◆ EXCERPT:
--
I can breathe in and not feel as if i am pulling in a heavy weight with it as well...i love this feeling...this joy is settling itself inside...nestling deep within...shall it remain...?...or shall it abandon me as it always seem to do...?...well perhaps the following weeks shall prove what Joy wishes to do...Thank you all for your kind and endearing words...*hugs everyone*...i appreciate it...you have all contributed to this feeling i now own...even when i had nothing but sadness you offered me what hope you could and that served as my guidance out of the abyss...Farewell all.
~The Innocent Demon~
Comments (3) |
Permalink
Monday, August 16, 2004
Return to school....my final year here...
greetings all...i do hope you are all doing well on this lovely day...well as you all know summer must come to its dreadful end and we are left to return to the confined walls of school...awakening this morning was easy but not exciting...the only thing i was looking forward to was my sixth period and seeing my friends once more...but today actually turned into a rather eventful day...this is my schedule thus far...but the first three periods are due to change...
--
◆ DATA EXTRACT:
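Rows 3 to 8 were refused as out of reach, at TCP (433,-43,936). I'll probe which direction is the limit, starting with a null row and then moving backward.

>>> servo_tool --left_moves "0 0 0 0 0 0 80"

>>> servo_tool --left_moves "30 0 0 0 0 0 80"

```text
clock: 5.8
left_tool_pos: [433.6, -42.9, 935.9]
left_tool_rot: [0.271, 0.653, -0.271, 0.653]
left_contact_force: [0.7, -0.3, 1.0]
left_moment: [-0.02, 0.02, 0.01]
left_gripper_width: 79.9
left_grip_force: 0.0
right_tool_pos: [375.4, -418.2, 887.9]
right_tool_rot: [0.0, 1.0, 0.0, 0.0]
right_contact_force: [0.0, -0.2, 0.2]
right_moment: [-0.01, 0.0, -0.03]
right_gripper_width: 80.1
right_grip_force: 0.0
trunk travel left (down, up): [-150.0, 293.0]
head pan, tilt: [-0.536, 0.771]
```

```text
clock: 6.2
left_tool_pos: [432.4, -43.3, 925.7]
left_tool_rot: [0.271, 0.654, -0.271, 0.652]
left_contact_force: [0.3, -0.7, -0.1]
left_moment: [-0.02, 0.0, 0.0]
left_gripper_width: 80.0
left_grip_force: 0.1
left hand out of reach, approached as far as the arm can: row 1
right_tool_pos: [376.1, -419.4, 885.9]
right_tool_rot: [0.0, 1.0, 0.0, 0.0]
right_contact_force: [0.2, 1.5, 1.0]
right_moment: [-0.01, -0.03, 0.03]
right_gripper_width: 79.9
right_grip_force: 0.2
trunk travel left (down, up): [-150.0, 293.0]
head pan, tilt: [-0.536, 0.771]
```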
--
◆ TO BE DONE:
a - Reproduce the wording of the excerpt between "greetings all...i do" and "due to change...", with both ends included.
b - Give the continuation of the excerpt.

◆ THE REPLIES:
a -
greetings all...i do hope you are all doing well on this lovely day...well as you all know summer must come to its dreadful end and we are left to return to the confined walls of school...awakening this morning was easy but not exciting...the only thing i was looking forward to was my sixth period and seeing my friends once more...but today actually turned into a rather eventful day...this is my schedule thus far...but the first three periods are due to change...

b -
First Period...beginning cooking...i do not know a soul in this class so i am switching it to second period so i can bask in the presence of my best friend Cassie...
Second Period...beginning choir...my choir teacher was not rather pleased with these results he wants me in one of his advanced choirs thus i am moving that to third period...plus i can be with Joseph...
Third Period...p.e...the dreaded p.e...i am stuck taking this class because i remained in choir all of my years and could not make room for it...i am all alone in here so i am switching it to first period so i can be with my friends Joanne and Emsa.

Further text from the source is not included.